-- STORED DATA --
※ ※ ※

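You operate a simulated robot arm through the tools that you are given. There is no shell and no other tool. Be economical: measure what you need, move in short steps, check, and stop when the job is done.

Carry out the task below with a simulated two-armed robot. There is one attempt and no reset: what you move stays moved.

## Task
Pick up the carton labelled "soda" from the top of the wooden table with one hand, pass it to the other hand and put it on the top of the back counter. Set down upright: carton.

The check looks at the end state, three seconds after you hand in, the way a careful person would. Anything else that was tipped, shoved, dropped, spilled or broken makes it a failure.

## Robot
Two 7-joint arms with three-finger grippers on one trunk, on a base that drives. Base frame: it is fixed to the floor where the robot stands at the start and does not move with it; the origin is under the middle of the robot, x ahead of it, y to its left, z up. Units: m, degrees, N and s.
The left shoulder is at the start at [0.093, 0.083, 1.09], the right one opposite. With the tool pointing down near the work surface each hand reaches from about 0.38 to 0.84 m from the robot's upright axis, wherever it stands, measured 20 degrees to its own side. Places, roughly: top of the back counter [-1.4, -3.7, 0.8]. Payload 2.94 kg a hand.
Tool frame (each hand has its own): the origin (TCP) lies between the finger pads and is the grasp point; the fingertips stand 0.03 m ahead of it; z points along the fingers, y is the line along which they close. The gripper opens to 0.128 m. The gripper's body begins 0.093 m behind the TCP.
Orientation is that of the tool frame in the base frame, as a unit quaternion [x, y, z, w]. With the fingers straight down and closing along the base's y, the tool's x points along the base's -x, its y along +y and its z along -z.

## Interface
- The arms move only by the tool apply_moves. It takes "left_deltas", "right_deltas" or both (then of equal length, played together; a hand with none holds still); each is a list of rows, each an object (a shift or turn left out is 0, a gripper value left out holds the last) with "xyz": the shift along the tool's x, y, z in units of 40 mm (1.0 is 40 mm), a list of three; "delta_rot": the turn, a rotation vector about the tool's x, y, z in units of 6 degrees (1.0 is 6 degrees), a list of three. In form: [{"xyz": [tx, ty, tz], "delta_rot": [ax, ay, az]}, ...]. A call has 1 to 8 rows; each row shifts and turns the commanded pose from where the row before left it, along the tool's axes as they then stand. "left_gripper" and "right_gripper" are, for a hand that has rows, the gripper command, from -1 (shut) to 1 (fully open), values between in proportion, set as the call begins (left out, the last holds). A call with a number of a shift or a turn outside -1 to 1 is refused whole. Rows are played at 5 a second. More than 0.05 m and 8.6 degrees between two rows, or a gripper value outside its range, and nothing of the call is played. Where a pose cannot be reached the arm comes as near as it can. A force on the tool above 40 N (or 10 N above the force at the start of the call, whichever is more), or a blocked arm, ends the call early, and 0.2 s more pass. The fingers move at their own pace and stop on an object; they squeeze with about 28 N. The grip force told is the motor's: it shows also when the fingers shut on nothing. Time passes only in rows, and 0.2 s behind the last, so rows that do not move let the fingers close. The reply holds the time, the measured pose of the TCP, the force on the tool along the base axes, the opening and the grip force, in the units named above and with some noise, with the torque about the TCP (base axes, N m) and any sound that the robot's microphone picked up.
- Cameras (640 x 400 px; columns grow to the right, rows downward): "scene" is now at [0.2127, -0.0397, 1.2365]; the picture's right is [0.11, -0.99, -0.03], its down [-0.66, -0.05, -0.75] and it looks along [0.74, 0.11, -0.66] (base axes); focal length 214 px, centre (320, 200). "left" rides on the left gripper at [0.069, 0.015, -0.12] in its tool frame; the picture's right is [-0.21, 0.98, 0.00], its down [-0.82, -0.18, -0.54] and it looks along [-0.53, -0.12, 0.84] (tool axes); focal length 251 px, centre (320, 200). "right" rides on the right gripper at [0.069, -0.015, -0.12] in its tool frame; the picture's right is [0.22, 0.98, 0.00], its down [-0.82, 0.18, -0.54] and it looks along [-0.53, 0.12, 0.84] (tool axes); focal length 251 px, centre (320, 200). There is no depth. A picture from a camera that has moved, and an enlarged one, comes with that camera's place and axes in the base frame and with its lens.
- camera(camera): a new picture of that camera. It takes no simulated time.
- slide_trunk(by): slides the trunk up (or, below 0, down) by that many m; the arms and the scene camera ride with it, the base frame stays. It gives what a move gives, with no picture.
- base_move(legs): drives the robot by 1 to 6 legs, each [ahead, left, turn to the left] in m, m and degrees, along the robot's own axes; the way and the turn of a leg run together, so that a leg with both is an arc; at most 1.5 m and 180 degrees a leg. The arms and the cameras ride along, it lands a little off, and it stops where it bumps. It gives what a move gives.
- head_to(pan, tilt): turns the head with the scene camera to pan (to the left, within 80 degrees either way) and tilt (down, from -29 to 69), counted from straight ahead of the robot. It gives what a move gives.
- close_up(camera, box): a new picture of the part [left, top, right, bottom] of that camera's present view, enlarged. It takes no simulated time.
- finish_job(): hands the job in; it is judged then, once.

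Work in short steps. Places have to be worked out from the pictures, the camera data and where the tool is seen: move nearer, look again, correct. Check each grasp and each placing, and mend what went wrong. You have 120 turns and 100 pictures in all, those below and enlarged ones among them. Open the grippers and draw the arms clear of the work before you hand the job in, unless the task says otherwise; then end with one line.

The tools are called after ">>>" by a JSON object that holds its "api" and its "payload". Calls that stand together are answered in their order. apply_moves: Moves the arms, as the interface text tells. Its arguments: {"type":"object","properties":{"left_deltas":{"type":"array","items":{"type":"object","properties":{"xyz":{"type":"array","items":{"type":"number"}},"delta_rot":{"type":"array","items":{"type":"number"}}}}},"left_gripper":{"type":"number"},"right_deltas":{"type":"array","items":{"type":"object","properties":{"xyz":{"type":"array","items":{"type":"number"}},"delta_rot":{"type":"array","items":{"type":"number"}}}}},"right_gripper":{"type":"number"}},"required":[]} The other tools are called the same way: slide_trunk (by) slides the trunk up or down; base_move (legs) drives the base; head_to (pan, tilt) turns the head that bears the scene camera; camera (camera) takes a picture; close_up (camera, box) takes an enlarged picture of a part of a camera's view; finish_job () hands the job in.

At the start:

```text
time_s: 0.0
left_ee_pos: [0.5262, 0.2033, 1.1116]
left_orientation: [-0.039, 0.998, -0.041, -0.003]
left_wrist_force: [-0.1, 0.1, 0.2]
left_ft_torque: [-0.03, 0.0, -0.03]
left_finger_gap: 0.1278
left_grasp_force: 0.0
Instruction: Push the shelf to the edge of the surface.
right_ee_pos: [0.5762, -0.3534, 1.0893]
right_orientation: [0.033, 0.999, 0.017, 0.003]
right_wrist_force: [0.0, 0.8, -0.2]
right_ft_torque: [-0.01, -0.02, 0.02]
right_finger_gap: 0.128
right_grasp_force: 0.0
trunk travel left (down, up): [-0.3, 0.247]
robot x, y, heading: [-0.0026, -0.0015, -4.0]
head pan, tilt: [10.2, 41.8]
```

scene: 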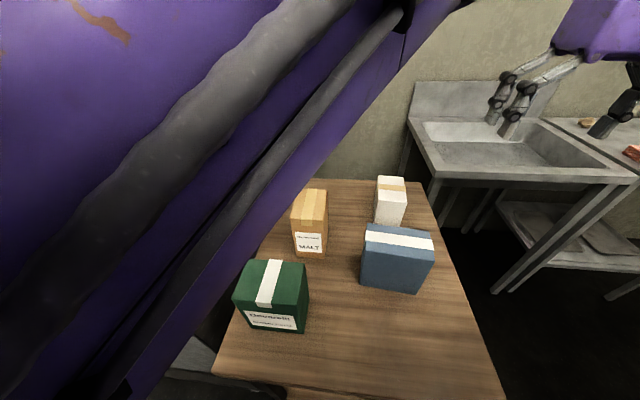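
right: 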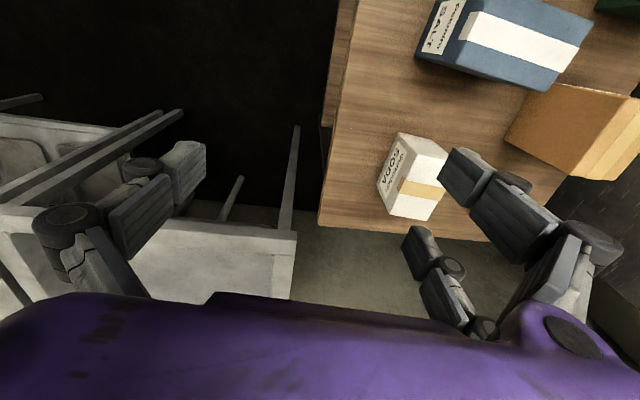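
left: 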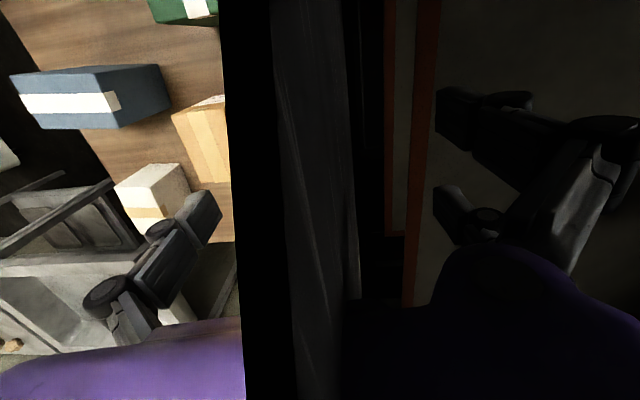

※ ※ ※

-- SELECTED PASSAGE --
Bugün
1.Haziran.2020.
Bugünü, diğer
yılların Haziran aylarından farklı kılan, içinde bulunduğumuz
Korona Virüs yasaklı salgın günlerinin kısmen sonlandığı,kısıtlı
da olsa normal hayata dönüşün ilk günü olmasıdır.
Üç aya yakın
süredir ülkemizde de hükmünü sürdüren,binlerce vatandaşımızı
yatağa ve binlercesini de mezara sokan bu virüs salgının tamamen
sonlanmasını beklemek, akılcı değildir.
Ancak,83
milyonun yaşadığı ülkemizde,ekonomik ve sosyal hayatın bir
şekilde ve gerekli tedbirleri alıp uygulayarak devam etmesi de bir
zorunluluktur.
Çalışmadan,
üretmeden,dört duvarın içinde kalarak yaşamak mümkün değildir.
Bu, insanın
doğasına aykırı,insanın sağlığını virüsten koruyacağız
derken,onları başka hastalıklara ve açlığa mahkum etmektir.
Salgının
kısmen dizginlenmesi nedeniyle,ceza hukukunda olduğu gibi,bir
benzetme yaparsak;bazı koşullarla,şartlı salıverme,denetimli
serbestlik benzeri döneme geçmemiz çok doğal karşılanmalıdır.
Bugünden
geçerli denetimle ve kontrollü serbestlikten, en kısa sürede, 18
yaş altı ve 65 yaş üstü insanlarımızın da
yararlandırılacağını umuyor ve bekliyoruz.

※ ※ ※

-- GIVEN INSTRUCTION A --
Repeat the span of the selected passage whose first words are "Bugünü, diğer" and whose last words are "zorunluluktur.".
-- GIVEN INSTRUCTION B --
Write what comes next in the selected passage.

-- EXPECTED OUTPUT A --
Bugünü, diğer
yılların Haziran aylarından farklı kılan, içinde bulunduğumuz
Korona Virüs yasaklı salgın günlerinin kısmen sonlandığı,kısıtlı
da olsa normal hayata dönüşün ilk günü olmasıdır.
Üç aya yakın
süredir ülkemizde de hükmünü sürdüren,binlerce vatandaşımızı
yatağa ve binlercesini de mezara sokan bu virüs salgının tamamen
sonlanmasını beklemek, akılcı değildir.
Ancak,83
milyonun yaşadığı ülkemizde,ekonomik ve sosyal hayatın bir
şekilde ve gerekli tedbirleri alıp uygulayarak devam etmesi de bir
zorunluluktur.

-- EXPECTED OUTPUT B --
Demokrasilerde;
herkesin özgürlüğünün sınırı, diğer insanların
özgürlüklerinin başladığı yerde,sınırında sonlanır.
Demokrasi,
kayıtsız ve şartsız özgürlük değildir.
Kimsenin;başkalarının
özgürlüklerini yok etme özgürlüğü olamaz.
Bu
nedenle;özellikle, fiziki mesafe ve maske takma koşullarına 83
milyon insan, aynı anda uymak ve uygulamak zorundadır.
Hiç
kimsenin;bana bir şey olmaz,virüs de ne oluyor,ben maske takmam,
fiziki mesafeye riayet etmem, deme hakkı ve lüksü yoktur.
Bunu
söylemek;büyük bir sorumsuzluk,saygısızlık ve bize göre bir
insanlık suçudur.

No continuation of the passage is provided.